READING TEXT —
-- -- --
Wobec nich jest najsilniej skierowana aktywność marketingowa banków, ich pozyskaniu również ma służyć ciągłe poprawianie oferty produktowej. Obniżki cenowe nie są już jedyną metodą. W ciągu ostatnich kilku miesięcy na rynku pojawiło się kilka ciekawych produktów i usług, a niektóre z nich są nowatorskie nie tylko, jeżeli chodzi o Polskę, ale i Europę.
Rachunek do konta
Z pozoru największą rewolucją w usługach bankowych w ostatnich miesiącach było szeroko promowane przez Bank Zachodni konto Wydajesz & Zarabiasz. Produkty typu moneyback nie są powszechne w Polsce (a nawet w Europie), a to konto ma stać się narzędziem do pozyskiwania przez BZ WBK klientów innych banków, jak i ekspansji na terenach Polski północno-wschodniej.
Do konta można otworzyć rachunek oszczędnościowy – produkt, który w ciągu ostatnich kwartałów zdobywa coraz większą popularność kosztem lokat terminowych, a specjaliści wróżą mu przyszłość i udział w depozytach gospodarstw domowych na poziomie nawet 70 proc. Na koniec I kwartału było to ok. 50 proc.
-- -- --
EXERCISE TASKS —
a: Reproduce the wording of the reading text between "Do konta można" and "ok. 50 proc.", with both ends included.
b: I need the reading text continued from the place where it stops.
-- -- --
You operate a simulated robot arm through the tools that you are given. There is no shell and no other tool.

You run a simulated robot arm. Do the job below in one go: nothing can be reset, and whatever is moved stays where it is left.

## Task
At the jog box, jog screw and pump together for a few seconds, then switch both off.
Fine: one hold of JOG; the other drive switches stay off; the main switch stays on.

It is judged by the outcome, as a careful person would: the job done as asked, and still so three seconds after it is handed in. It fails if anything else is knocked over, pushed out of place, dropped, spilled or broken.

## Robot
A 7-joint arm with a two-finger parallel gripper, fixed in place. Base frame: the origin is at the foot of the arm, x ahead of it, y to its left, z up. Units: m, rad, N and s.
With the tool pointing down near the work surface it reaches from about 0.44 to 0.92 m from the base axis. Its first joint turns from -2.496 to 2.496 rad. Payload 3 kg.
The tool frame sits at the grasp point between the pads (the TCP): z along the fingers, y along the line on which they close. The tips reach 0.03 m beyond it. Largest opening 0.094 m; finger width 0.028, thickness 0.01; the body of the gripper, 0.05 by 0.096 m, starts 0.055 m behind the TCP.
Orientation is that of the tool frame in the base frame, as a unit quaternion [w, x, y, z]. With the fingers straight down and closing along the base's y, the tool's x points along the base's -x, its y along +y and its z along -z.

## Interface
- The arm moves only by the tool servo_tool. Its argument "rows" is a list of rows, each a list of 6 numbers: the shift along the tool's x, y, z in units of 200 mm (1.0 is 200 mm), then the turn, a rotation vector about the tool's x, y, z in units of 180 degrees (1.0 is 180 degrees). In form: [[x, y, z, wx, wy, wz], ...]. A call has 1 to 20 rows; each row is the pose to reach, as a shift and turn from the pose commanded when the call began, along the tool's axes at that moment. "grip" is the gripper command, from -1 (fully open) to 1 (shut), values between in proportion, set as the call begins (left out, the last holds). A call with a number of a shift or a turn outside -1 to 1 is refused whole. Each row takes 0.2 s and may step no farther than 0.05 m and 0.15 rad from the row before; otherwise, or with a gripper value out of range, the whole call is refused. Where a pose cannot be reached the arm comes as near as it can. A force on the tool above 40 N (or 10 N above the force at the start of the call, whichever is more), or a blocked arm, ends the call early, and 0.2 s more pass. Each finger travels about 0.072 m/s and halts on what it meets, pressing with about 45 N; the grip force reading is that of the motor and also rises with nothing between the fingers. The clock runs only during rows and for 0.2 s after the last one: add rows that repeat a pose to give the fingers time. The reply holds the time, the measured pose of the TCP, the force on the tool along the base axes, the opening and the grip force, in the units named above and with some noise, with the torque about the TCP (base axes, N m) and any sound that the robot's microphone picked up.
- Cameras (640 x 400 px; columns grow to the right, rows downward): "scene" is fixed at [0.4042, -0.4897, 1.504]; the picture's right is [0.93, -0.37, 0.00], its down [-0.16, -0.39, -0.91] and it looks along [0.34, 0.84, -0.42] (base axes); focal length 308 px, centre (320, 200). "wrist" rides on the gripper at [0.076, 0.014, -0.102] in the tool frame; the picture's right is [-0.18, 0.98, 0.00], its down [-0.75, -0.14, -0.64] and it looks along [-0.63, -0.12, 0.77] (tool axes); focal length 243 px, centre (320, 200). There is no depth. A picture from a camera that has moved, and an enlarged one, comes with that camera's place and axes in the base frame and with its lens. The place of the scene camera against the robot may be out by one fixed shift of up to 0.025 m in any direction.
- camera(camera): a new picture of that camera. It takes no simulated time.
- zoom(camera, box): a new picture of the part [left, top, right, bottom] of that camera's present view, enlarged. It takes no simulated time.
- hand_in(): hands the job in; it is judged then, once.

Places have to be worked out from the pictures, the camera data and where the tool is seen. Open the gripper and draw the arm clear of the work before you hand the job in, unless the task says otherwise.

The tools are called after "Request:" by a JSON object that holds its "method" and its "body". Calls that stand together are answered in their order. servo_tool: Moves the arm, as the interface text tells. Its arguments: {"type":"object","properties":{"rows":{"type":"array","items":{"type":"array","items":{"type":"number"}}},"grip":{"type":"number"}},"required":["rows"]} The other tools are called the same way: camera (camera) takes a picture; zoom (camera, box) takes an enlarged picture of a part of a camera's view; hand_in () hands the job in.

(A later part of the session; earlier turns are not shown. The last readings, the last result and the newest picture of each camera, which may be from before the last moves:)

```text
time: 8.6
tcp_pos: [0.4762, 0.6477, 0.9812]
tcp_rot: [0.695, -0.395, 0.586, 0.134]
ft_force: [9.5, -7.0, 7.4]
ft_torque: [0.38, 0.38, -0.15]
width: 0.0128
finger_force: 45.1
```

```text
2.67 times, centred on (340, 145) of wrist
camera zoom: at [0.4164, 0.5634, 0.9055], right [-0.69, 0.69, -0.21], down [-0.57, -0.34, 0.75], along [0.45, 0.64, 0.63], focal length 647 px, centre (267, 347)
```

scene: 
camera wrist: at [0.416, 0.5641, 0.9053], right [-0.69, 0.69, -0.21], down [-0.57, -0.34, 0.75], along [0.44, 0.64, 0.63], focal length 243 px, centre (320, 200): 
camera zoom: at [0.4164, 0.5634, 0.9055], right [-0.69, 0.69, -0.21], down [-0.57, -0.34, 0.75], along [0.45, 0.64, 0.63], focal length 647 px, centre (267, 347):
-- -- --
ANSWERS BELOW —
a:
Do konta można otworzyć rachunek oszczędnościowy – produkt, który w ciągu ostatnich kwartałów zdobywa coraz większą popularność kosztem lokat terminowych, a specjaliści wróżą mu przyszłość i udział w depozytach gospodarstw domowych na poziomie nawet 70 proc. Na koniec I kwartału było to ok. 50 proc.

b:
Bolączką wielu kont oszczędnościowych jest – wbrew reklamom bankowym – trudność z dostępem do zgromadzonej na tych kontach gotówki. Dlatego w zestawieniu GP postanowiliśmy uwzględnić konto Polbanku, którego oprocentowanie nie jest związane z żadną promocją (tak jak np. konto oszczędzające w Lukas Banku, gdzie oprocentowanie wynosi 8 proc.), ale przede wszystkim ze względu na dołączoną bezpłatnie kartę.
Karty do konta oszczędnościowego stosowały dotychczas tylko banki internetowe. W zestawieniu uwzględniliśmy także lokalizator bankomatów Citi Handlowego. Ma go w swojej ofercie także Pekao, ale usługa Citi Handlowego wskazuje również oddziały oraz bankomaty niezależnych sieci.
Z usługi można skorzystać także nie mając konta w Citi Handlowym. Trudno natomiast znaleźć nowatorskie propozycje w ofercie kredytowej – planujących zakup samochodu na kredyt (szczególnie auta używanego) zainteresuje oferta Santander Banku, który wraz z kredytem oferuje niezależną od producenta auta gwarancję.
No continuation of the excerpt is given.